Because several southern states fear that success itself may become a political disadvantage. States that invested early in education, healthcare and population stabilisation now worry they may lose influence in Parliament precisely because they implemented national goals. That is a paradox worthy of serious national attention.

At the same time, northern states ask an equally legitimate question: how long can India rely on population figures from another era? Can a democracy of 1.4 billion people base its parliamentary arithmetic on a census conducted when its population was barely 548 million?

Both arguments carry democratic legitimacy. That is why delimitation is not merely a technical exercise. It is about the future balance of the Indian Union.
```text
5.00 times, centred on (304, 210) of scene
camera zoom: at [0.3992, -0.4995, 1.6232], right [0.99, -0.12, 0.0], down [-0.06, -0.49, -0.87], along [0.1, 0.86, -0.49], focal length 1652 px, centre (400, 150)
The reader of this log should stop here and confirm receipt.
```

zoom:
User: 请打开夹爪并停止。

This should not become a North-versus-South confrontation. That framing is dangerous and reductive. Every large federation faces tensions between demographic change and political balance. India has faced this dilemma for half a century, and has so far managed it with considerable wisdom.

Many Indians do not realise that our parliamentary map is still based on the 1971 Census. The inter-state distribution of Lok Sabha seats has effectively remained frozen since 1976. This was not an accident. It was a conscious political and moral decision.

India recognised that if representation were tied strictly to population growth, states that controlled fertility would be punished politically. So parliament froze redistribution first until 2001, then through the 84th Constitutional Amendment extended the freeze until “the first Census taken after the year 2026.”

That constitutional moment is now approaching rapidly.

The next Census, expected in 2027, will trigger the most consequential redistribution of political power since Independence. When this freeze began, India’s population was around 548 million. Today we are approaching 1.5 billion. Yet representation still rests on the arithmetic of another India – an India........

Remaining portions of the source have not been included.